Children's views of poverty
Here we focus on how notions of what constitutes a ‘good childhood’ vary between groups of children (including by wealth, gender or ethnicity) and explore the factors including poverty that shape these views.
Worldwide, there are many studies of adults’ understandings of well-being or ill-being. Children’s views and experiences are rarely covered. Young Lives uses survey and qualitative data to address how understandings of a good life and what is needed to achieve this differ between different types of community and children from different backgrounds within those communities.
For example, in Ethiopia we found that children’s material ambitions were higher in the cities, where they wanted ‘a table full of a variety of food like a buffet’ rather than simply ‘sufficient food’. Urban children wanted cars and DVDs, whereas rural children wanted irrigated land or cattle.
Young people growing up in poor communities are usually aware of inequalities and injustices, including their own disadvantaged situations.
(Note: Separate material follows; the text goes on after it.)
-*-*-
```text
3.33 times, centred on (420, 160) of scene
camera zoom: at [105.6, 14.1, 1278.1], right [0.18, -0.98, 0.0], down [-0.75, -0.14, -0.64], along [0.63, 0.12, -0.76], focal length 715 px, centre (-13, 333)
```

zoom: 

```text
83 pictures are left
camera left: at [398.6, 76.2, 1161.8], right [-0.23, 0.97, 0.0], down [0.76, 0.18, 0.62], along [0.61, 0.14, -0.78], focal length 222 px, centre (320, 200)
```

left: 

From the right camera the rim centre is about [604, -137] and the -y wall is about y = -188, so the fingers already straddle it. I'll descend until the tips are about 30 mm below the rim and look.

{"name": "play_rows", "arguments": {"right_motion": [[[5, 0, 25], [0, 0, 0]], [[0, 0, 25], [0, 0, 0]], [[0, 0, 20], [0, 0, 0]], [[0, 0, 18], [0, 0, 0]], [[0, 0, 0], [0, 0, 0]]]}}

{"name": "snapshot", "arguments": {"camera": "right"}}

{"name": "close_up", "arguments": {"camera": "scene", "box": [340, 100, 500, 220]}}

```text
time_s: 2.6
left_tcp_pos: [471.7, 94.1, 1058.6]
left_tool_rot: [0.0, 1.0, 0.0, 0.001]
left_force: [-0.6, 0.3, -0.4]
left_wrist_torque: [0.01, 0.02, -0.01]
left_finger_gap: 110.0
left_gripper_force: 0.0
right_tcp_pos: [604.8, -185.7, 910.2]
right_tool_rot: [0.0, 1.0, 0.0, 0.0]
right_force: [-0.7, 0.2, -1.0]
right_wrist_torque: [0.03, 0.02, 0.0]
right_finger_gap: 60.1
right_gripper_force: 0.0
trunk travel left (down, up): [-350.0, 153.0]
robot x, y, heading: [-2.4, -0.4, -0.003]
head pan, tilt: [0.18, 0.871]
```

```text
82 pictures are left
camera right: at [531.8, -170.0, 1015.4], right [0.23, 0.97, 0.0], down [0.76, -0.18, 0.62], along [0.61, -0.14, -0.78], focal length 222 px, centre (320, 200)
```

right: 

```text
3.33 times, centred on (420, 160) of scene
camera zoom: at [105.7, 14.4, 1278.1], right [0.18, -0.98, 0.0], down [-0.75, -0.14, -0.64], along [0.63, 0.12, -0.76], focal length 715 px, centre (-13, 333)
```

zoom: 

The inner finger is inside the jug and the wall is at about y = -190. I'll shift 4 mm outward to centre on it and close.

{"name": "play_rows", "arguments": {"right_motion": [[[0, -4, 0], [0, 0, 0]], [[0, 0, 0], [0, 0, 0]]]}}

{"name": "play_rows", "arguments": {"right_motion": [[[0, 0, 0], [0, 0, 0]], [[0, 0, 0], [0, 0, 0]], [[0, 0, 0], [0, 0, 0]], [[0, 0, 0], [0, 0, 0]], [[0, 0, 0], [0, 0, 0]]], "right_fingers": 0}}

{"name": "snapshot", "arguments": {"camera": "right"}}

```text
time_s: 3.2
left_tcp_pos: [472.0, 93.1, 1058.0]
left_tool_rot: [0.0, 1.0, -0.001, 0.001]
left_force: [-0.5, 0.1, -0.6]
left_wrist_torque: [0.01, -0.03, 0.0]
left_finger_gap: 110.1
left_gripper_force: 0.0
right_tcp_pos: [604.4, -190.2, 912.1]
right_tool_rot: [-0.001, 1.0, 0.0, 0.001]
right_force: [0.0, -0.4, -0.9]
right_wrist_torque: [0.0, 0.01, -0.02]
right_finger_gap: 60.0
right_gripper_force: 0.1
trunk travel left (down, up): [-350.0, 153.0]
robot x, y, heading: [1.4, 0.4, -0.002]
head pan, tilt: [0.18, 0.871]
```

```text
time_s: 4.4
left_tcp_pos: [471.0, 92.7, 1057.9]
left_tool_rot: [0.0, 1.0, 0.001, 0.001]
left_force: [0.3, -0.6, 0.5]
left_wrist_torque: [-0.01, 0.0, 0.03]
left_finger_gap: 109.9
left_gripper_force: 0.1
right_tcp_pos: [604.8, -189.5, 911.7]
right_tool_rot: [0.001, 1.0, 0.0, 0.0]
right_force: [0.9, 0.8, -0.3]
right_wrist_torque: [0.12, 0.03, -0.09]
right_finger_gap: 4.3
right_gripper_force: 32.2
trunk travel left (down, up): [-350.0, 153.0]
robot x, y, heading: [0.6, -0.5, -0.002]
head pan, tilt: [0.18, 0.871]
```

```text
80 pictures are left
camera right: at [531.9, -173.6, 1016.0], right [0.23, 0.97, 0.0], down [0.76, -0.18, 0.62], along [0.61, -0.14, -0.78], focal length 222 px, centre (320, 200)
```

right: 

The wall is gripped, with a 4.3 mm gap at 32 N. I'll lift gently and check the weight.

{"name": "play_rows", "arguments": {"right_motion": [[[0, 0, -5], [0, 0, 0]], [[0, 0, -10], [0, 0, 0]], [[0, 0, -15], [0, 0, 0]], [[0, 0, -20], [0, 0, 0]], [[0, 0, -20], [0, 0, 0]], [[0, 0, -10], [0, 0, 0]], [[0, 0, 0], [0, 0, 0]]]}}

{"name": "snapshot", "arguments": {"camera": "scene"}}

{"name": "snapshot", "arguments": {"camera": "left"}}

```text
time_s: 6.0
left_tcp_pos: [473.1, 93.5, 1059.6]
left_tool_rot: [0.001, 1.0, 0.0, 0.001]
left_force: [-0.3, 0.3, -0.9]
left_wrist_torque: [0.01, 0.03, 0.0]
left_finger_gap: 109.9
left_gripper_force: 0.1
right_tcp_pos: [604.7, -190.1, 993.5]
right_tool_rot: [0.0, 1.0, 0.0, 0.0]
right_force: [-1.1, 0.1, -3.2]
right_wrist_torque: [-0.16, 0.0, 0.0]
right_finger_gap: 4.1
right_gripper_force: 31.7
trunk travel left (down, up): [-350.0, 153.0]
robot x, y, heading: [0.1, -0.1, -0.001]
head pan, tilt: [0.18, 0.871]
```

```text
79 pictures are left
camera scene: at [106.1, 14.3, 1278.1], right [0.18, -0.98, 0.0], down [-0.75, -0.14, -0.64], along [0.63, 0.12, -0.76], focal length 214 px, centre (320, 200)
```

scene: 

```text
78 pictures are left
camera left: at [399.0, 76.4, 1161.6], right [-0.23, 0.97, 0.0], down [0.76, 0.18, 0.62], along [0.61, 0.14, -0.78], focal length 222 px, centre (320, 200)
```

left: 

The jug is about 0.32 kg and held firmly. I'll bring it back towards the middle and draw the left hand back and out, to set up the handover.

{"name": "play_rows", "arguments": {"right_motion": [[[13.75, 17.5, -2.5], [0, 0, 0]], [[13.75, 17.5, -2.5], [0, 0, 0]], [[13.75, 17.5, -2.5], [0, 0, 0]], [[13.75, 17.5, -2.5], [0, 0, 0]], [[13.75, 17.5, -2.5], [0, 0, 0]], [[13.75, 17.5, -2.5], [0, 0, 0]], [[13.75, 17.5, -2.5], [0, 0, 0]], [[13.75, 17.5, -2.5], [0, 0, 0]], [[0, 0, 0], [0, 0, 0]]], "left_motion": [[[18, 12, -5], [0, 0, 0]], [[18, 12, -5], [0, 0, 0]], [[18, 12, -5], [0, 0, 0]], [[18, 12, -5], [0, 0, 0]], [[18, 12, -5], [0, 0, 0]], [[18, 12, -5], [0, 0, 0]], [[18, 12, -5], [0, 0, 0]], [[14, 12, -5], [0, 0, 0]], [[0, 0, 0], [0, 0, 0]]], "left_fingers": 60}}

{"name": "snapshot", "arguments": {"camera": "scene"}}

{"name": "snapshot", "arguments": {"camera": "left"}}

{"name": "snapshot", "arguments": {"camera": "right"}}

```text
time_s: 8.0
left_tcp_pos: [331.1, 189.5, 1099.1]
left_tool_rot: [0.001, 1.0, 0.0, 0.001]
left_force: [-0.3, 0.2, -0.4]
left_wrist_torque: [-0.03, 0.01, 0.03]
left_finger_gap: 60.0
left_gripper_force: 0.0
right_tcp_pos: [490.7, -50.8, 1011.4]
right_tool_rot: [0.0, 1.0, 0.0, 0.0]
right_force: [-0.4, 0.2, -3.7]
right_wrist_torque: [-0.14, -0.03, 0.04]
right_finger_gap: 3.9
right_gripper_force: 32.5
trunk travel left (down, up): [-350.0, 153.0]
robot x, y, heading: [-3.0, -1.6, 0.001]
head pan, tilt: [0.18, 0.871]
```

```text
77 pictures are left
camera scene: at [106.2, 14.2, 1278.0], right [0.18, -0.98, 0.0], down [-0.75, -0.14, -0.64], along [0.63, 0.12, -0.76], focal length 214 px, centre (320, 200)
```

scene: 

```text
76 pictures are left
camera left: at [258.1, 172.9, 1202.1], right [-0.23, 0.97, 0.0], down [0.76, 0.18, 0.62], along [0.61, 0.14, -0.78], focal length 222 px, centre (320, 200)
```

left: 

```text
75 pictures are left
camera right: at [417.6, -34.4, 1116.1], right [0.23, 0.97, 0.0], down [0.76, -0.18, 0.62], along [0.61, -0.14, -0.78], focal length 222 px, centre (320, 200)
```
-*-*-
They see material inequalities as indicative of wider power and position differences, of which they are very much a part. But as children get older, the social impacts of poverty become more debilitating. Material deprivation impacts on young people’s social relations and their capacity to participate in the wider world.
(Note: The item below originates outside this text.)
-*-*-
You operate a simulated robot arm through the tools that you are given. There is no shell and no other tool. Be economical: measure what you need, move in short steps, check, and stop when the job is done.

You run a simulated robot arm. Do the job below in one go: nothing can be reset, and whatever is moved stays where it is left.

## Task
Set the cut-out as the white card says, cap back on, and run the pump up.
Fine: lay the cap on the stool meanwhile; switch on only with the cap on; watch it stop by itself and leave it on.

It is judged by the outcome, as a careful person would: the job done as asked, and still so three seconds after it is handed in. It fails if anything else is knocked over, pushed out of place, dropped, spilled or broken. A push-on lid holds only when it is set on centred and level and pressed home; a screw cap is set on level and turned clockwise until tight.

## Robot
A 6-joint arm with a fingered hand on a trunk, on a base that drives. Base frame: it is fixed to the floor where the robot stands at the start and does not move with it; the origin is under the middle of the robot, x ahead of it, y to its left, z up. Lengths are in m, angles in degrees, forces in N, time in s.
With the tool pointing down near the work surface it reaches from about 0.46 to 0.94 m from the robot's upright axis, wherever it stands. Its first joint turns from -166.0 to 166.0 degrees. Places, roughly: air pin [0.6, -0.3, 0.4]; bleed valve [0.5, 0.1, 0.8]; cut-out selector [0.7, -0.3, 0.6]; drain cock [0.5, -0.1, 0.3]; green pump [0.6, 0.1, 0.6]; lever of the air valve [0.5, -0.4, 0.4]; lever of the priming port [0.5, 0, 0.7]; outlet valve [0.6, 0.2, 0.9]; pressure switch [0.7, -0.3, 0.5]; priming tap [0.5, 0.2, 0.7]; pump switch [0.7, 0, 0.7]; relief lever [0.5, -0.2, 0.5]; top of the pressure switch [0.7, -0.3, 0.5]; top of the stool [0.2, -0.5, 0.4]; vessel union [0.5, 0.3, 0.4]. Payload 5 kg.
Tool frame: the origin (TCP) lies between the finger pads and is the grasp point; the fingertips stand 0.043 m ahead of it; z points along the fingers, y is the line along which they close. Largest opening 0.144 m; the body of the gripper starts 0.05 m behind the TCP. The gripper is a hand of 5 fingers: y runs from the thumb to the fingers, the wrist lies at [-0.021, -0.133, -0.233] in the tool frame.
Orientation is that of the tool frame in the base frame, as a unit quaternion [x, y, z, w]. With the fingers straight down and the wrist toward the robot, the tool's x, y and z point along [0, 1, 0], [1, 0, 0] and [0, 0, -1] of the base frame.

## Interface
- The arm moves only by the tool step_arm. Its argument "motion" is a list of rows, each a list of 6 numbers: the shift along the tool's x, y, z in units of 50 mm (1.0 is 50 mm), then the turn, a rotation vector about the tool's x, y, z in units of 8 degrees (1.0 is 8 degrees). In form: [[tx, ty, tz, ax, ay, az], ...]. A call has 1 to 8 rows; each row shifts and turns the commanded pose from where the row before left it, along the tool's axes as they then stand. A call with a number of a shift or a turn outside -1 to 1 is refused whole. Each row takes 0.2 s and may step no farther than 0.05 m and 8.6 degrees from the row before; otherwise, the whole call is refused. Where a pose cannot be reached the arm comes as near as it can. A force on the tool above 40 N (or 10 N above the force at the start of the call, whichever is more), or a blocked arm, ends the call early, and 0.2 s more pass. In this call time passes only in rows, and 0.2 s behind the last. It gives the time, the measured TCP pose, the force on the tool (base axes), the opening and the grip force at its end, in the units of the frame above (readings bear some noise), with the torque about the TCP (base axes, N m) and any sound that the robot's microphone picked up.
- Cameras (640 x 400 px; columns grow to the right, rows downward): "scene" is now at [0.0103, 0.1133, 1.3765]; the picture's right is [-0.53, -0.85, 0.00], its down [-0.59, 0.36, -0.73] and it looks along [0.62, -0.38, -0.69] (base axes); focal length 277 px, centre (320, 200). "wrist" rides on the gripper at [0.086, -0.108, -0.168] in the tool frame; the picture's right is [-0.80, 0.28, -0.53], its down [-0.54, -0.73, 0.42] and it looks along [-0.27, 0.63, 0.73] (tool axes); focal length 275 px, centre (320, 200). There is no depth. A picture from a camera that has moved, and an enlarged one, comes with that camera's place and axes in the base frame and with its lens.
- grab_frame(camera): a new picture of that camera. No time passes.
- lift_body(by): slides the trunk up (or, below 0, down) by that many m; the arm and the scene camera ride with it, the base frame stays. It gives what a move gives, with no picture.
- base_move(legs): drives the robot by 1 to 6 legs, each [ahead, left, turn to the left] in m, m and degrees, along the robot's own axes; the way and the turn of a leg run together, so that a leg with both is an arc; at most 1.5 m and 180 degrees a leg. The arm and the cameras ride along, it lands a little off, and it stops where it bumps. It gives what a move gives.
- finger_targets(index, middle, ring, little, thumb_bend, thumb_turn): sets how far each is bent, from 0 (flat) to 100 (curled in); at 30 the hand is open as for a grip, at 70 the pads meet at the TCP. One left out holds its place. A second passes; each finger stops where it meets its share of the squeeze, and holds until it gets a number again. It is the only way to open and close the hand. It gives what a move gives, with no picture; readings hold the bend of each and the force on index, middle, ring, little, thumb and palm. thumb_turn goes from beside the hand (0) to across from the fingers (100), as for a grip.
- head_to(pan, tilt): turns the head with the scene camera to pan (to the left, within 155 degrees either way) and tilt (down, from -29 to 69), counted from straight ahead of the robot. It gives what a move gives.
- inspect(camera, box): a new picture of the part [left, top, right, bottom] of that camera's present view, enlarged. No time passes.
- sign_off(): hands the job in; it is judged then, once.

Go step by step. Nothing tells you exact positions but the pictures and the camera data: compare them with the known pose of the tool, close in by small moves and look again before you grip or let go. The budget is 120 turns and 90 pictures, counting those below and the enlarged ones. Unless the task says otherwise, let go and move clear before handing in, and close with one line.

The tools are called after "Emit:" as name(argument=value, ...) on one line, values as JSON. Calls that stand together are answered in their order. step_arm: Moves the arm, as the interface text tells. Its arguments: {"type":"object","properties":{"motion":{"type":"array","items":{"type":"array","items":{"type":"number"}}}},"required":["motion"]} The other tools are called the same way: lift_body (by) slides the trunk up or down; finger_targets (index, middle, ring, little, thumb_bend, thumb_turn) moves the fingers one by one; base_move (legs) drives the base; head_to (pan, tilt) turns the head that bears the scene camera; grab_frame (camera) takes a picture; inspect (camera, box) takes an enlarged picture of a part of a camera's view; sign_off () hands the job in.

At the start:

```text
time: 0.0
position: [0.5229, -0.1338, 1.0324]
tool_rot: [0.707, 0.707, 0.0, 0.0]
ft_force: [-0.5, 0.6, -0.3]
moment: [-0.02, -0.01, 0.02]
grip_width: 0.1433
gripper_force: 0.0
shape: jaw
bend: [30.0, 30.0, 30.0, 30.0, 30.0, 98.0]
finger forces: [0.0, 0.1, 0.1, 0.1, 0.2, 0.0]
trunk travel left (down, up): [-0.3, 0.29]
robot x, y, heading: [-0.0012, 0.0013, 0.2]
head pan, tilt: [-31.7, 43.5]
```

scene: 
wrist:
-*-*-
Children’s concerns, explanations, and experiences of the effects of poverty may differ from adults. They often have distinct roles and responsibilities within their families for managing hardship and risk related to household poverty (such as caring for siblings, carrying out essential household chores, working for pay, and going to school).
There may also be important differences in patterns of children’s awareness and understanding or inequality, reflecting their varied positioning in the social hierarchy and the range of social hierarchy and the range of social expectations they manage (which may, for example, be related to age, gender, class and ethnicity/caste).
Focusing on children’s descriptions, explanations, and experiences of poverty and inequality highlights implications for research, policy and practice, and rights. For example, our research in India has highlighted the importance of social relationships, namely their families and friendships, for shaping children’s experiences of poverty; this should therefore be reflected in children-centred policies and programmes.